**What you need to do**:
Show all lines from the listing below that contain "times".

**Data to use**:
# # # # #

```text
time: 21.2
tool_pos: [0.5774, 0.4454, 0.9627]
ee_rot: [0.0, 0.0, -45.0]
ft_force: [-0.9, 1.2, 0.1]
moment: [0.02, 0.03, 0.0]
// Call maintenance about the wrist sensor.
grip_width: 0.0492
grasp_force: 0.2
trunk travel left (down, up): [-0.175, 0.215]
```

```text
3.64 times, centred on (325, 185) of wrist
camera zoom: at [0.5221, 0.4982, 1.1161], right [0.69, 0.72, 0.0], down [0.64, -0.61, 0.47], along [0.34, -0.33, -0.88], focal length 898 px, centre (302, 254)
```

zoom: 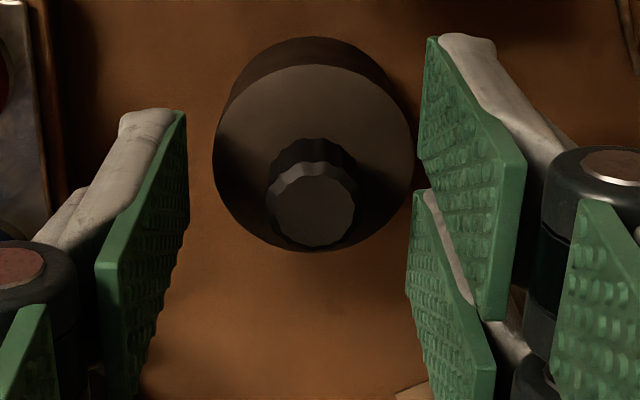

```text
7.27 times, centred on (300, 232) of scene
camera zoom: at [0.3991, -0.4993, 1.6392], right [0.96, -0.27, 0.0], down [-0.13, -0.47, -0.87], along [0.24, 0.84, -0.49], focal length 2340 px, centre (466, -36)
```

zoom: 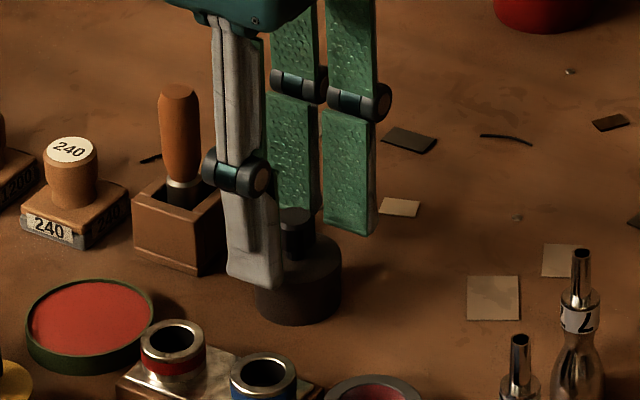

# # # # #

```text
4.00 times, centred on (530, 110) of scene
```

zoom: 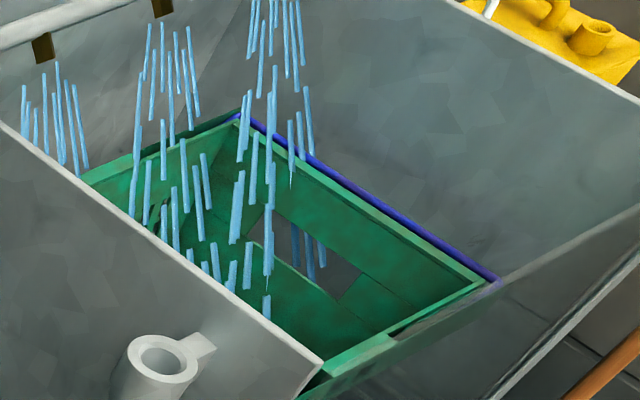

# # # # #

**Full response**:
3.64 times, centred on (325, 185) of wrist
7.27 times, centred on (300, 232) of scene
4.00 times, centred on (530, 110) of scene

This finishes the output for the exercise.